Tracce di vita rurale, modelli socio- culturali, versatilità di una terra

 

2 12 01 2016La storia di Soci è racchiusa in un luogo di ricordi, che si apre entrando nel granaio dell'azienda agricola della famiglia Rossi: l’ecomuseo rurale di Casa Rossi. Qui inizia un affascinante viaggio nel mondo mezzadrile della nostra valle. Oggetti, utensili, strutture agricole antiche ci accompagnano in un magnifico sentiero lungo gli argini dell'Archiano. La collezione, racconta il proprietario, raccoglie circa 3.000 oggetti e documenti riferiti alle pratiche agricole mezzadrili del Casentino, perciò da concepirsi come un laboratorio sulla tradizione e sulla cultura locale, da ricondurre alla storia di Soci di cui testimonia la dimensione materiale. Gli strumenti agricoli esposti, i documenti, i libri contabili, i testamenti, persino le quietanze di pagamento, i disegni, le fotografie tracciano la nostra matrice rurale custodendo così la memoria del modello socioculturale che è stato per secoli la base della vita economica della Toscana.
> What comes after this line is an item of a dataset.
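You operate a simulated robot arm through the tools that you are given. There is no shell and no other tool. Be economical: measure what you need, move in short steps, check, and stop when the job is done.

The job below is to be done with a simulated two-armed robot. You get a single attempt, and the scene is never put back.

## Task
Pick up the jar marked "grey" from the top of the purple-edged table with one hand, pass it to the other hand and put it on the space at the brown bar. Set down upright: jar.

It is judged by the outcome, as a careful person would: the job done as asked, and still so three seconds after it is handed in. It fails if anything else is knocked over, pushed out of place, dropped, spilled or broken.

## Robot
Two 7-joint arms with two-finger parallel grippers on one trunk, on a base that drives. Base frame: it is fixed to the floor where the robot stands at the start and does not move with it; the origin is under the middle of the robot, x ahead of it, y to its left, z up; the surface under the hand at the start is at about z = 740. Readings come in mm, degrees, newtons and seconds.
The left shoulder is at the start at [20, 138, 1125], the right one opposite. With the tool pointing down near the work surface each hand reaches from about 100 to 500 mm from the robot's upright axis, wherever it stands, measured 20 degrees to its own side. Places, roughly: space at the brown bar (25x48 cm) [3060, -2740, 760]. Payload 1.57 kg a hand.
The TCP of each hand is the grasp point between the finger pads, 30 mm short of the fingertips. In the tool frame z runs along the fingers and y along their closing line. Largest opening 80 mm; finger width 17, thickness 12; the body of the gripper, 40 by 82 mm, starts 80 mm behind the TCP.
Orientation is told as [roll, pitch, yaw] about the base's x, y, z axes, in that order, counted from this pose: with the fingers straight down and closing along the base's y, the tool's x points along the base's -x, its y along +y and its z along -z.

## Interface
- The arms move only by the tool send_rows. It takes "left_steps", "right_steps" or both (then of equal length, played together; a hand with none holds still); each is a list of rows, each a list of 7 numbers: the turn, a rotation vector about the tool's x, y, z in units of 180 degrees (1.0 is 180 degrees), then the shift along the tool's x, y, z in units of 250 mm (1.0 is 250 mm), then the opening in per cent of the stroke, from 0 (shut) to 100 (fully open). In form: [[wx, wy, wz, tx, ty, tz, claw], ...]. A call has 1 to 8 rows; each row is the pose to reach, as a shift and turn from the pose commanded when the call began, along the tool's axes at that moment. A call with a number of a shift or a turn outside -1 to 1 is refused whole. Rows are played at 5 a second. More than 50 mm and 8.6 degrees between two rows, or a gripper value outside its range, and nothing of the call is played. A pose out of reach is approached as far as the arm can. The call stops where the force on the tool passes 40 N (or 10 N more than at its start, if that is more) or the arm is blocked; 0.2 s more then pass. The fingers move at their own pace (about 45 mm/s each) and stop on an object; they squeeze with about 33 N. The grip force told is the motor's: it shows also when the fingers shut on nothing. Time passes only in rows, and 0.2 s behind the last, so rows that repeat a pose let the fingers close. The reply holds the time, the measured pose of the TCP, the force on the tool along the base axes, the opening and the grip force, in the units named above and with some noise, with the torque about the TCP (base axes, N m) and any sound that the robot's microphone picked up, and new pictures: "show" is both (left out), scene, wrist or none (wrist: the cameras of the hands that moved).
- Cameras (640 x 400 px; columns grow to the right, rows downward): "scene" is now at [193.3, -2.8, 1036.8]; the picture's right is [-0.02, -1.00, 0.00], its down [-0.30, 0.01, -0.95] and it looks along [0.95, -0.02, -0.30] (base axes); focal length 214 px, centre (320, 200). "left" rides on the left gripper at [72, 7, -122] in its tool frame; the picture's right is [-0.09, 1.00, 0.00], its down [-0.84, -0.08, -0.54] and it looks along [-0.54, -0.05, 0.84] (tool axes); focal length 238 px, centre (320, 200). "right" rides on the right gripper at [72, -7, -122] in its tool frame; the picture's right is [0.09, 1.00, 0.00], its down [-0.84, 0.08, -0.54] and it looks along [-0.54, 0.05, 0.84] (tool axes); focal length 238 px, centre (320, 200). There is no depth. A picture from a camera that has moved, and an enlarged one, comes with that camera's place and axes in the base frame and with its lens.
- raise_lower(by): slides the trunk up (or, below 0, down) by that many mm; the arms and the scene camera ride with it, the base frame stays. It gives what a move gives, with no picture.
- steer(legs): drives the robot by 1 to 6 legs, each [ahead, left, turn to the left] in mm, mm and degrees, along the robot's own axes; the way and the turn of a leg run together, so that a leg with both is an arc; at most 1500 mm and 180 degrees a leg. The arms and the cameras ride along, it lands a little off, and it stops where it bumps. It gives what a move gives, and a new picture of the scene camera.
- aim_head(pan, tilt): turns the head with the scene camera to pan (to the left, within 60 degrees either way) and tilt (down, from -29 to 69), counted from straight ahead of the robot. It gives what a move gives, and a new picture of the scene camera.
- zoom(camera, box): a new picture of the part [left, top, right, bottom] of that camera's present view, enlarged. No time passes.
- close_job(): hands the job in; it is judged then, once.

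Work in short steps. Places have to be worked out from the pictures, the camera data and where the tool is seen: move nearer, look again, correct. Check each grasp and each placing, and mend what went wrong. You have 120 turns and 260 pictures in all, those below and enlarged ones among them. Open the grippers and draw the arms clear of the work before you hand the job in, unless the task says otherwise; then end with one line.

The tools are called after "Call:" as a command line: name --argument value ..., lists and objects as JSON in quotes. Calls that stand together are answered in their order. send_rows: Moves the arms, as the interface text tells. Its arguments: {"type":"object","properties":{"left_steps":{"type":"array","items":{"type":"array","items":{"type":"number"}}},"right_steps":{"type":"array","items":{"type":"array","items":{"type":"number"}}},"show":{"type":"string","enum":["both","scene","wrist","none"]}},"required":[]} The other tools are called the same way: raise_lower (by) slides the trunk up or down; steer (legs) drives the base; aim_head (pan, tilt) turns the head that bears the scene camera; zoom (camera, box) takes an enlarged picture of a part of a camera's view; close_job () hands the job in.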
La raccolta recupera tutte quelle testimonianze di attività ormai scomparse come la coltivazione e lavorazione della canapa, la coltivazione del cardo dei produttori di lana, conserva anche antichi lavori, con attrezzi per le colture del passato sia collinari che della pianura, come quella del gelso, insieme ad utensili per le attività collaterali dei fabbri e dei falegnami, o degli impagliatori e, non ultimo, fornisce diversi spunti di riflessione intorno alle sorprendenti risorse della natura, all’ingegno e alla fantasia degli uomini che oggi possono valorizzare, rilanciare l’agricoltura, innovarla e farne una leva importante del futuro.